I need the text section continued from the place where it stops.

** START TEXT SECTION **

AI as a dehumanizing or desecularizing force?

The seemingly sudden public emergence of artificial intelligence (AI), especially in its recent incarnation of ChatGPT, has led to a good deal of speculation in both the secular and religious media. Various observers see the technology as speeding up secularization, creating new religions and spirituality, or even making space for a more human-based religiosity to flourish. In the first few months of ChatGPT’s appearance, curiosity drew people to experiment with the software, asking it religious and theological questions and even prompting it to deliver sermons and compose prayers. But reflection soon overtook curiosity, as scholars and journalists looked for the long-term meaning of AI for organized religion and spirituality. The secularist historian and futurist Yuval Noah Harari argues that the unique storytelling capacity of AI will further supplant traditional religion while making up its own faiths. Writing in The Economist (April 28), Harari sees the end of culture in “its human-dominated part.” Since he sees religion as a product of culture and human imagination, Harari asks, “What will happen to the course of history when AI takes over culture, and begins producing stories, melodies, laws and religions? But with each passing year, AI culture will boldly go where no human has gone before. For millennia human beings have lived inside the dreams of other humans. In the coming decades we might find ourselves living inside the dreams of an alien intelligence.”

In his Nonzero Newsletter (June 29) on Substack, science writer Robert Wright argues that AI as it has recently appeared resembles the “noosphere” envisioned by the Catholic theologian Pierre Teilhard de Chardin, “more organically than I would have guessed a few decades ago; it’s more like collective human cognition, and less like some alien intelligence that walked out of an MIT lab, than I would have imagined.” Wright, like de Chardin who coined the term, sees the noosphere as a “global brain” connecting the world together. He does not necessarily accept the theological vision of de Chardin, but adds that it can “offer a theological (or at least teleological) framework for our mission. I emphasize the word ‘offer.’ Though the best-known proponent of a noospheric perspective was a theologian, the theological emanations of this perspective are more speculative than some of its other emanations. That said, I do think a noospheric perspective gives reason to suspect that there is in some sense a ‘higher purpose’—that natural selection was set in motion for a reason, a reason reflected in the current technological moment, and that AI is inescapably involved in the realization of that reason.”

** END TEXT SECTION **
** START DATA LINES **

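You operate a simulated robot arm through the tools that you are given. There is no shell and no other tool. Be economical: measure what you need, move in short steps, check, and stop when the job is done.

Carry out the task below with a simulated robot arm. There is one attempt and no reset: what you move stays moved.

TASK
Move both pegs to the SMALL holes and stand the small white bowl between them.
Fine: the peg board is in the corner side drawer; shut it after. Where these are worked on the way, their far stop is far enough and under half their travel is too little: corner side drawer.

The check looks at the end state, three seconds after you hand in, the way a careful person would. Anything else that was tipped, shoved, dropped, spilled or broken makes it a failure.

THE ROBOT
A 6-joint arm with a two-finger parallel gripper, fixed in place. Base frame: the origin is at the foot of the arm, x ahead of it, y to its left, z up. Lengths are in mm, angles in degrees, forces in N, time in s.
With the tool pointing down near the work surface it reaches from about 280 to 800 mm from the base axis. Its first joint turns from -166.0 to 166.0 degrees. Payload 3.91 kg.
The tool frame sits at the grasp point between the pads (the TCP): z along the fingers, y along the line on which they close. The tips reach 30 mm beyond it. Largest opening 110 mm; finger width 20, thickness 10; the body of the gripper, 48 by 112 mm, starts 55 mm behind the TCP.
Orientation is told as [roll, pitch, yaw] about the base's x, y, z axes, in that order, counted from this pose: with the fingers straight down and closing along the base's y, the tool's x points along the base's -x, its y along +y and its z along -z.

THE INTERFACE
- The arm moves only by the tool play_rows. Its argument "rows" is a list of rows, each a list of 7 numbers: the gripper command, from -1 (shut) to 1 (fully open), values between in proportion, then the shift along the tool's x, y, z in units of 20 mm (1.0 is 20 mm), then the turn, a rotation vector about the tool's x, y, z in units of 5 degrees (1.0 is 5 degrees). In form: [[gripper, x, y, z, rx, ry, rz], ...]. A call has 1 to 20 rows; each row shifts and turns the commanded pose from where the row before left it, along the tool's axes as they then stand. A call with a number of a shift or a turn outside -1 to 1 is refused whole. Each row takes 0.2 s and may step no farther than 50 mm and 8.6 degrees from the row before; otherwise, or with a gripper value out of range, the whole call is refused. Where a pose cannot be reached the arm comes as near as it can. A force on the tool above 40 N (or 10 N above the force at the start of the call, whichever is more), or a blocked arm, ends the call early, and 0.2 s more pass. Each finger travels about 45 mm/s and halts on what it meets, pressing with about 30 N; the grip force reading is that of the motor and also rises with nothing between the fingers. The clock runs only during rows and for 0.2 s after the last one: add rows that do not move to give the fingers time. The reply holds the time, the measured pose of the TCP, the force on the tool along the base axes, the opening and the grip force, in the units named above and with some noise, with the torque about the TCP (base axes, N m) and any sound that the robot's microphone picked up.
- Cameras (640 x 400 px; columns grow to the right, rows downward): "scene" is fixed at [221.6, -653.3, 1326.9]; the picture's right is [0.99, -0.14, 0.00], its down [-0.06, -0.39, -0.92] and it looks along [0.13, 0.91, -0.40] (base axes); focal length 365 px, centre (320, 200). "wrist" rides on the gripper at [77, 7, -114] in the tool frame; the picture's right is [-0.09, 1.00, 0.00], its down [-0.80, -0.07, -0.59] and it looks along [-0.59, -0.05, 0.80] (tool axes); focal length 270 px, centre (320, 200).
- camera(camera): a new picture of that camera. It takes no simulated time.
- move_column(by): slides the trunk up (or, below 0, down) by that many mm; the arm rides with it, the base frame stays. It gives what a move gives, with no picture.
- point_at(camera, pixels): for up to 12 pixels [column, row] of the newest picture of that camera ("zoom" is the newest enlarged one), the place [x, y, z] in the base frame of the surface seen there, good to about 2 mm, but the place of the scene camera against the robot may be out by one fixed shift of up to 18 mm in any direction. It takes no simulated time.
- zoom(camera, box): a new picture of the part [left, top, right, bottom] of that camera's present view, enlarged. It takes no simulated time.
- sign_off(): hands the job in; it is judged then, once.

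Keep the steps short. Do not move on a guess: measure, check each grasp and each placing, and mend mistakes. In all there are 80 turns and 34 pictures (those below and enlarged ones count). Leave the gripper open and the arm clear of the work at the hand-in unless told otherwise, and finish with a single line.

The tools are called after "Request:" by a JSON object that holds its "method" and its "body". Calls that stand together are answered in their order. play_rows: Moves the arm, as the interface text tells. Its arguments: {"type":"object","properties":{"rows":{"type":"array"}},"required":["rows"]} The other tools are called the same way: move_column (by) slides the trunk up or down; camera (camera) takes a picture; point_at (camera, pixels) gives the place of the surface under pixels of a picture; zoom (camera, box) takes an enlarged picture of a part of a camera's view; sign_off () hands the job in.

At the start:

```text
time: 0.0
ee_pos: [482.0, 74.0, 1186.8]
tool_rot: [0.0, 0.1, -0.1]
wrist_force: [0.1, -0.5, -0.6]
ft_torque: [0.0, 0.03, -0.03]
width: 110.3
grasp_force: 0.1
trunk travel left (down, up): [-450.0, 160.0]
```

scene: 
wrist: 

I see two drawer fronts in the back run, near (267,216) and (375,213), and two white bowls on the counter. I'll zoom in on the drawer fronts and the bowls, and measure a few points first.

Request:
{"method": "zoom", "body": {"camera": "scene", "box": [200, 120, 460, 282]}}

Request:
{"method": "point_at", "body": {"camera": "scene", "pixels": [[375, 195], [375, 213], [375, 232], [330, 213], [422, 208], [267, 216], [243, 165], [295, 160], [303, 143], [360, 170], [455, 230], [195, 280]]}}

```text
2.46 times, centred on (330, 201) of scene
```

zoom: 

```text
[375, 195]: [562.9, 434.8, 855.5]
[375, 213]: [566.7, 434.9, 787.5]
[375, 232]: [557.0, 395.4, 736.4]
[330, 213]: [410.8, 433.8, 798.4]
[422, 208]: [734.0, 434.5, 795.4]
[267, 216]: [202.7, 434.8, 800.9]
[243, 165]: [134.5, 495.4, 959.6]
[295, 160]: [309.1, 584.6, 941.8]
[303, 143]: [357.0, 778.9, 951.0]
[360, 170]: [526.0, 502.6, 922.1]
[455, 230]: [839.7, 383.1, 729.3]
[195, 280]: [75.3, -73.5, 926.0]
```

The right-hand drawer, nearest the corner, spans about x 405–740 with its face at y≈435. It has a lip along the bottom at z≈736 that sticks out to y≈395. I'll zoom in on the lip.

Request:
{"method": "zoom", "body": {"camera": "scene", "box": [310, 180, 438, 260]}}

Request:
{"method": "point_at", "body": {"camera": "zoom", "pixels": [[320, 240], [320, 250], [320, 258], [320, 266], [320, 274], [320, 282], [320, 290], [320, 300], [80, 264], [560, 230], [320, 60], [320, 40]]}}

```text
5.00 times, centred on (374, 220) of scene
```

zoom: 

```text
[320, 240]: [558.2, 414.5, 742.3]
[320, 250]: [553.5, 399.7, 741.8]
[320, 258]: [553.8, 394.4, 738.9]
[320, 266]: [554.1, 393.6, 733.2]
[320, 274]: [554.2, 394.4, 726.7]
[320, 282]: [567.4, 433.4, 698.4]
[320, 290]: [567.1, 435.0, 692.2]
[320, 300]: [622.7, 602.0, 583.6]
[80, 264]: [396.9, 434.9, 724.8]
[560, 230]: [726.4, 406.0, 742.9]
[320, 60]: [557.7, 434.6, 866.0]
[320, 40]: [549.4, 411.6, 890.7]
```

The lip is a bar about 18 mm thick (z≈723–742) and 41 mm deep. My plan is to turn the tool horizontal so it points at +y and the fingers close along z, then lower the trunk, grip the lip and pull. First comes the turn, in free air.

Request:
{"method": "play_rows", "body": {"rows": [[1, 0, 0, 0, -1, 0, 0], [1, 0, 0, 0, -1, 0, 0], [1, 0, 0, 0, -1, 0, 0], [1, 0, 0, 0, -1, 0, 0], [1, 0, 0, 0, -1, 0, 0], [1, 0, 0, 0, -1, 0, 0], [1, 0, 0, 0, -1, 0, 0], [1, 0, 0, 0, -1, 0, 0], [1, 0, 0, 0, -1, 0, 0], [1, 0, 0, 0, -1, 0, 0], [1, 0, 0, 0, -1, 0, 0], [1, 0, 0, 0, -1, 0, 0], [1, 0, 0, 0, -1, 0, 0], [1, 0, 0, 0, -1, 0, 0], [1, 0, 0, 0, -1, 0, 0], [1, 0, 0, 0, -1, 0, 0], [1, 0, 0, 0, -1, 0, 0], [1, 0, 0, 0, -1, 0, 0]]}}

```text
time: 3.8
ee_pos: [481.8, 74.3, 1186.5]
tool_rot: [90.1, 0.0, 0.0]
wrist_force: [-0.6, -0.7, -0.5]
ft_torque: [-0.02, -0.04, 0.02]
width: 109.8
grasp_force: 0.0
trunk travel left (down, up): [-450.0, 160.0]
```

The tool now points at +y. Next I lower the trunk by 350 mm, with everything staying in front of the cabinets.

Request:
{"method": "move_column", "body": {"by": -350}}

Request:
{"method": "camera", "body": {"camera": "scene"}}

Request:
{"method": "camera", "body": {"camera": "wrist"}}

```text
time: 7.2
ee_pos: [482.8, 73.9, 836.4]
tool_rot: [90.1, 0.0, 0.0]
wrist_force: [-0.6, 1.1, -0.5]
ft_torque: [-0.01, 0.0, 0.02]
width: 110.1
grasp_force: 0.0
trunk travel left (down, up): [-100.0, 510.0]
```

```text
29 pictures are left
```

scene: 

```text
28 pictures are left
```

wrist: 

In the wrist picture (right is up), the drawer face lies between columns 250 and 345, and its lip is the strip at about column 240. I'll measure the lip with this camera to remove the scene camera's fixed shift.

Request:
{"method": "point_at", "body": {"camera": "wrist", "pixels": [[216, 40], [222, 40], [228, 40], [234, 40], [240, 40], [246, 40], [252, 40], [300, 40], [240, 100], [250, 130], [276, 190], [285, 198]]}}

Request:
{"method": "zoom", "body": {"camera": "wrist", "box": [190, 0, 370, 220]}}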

** END DATA LINES **

- _ANSWER FOR THE TASK_
Source: Mohamed Hassan | PxHere.

In First Things magazine (May), Liel Leibovitz argues that rather than creating a new technological global spirituality, AI will actually allow and maybe even encourage more human-centered religious impulses. He writes that AI will ironically challenge the hi-tech economy that has “focused all of our energy toward marching, in a machine-like fashion, toward the maximization of bottom lines…Were machines to grow so advanced as to outperform our lawyers, our doctors, and all other highly paid professionals, humans will have no choice but to learn how to be human again, which is to say, how to be soulful and not just clever and smart…Maybe we will now see investment flow toward things that engage us spiritually. Maybe we’ll have no choice. ChatGPT and its pals are on course to put many of the information economy’s best and brightest out of business.”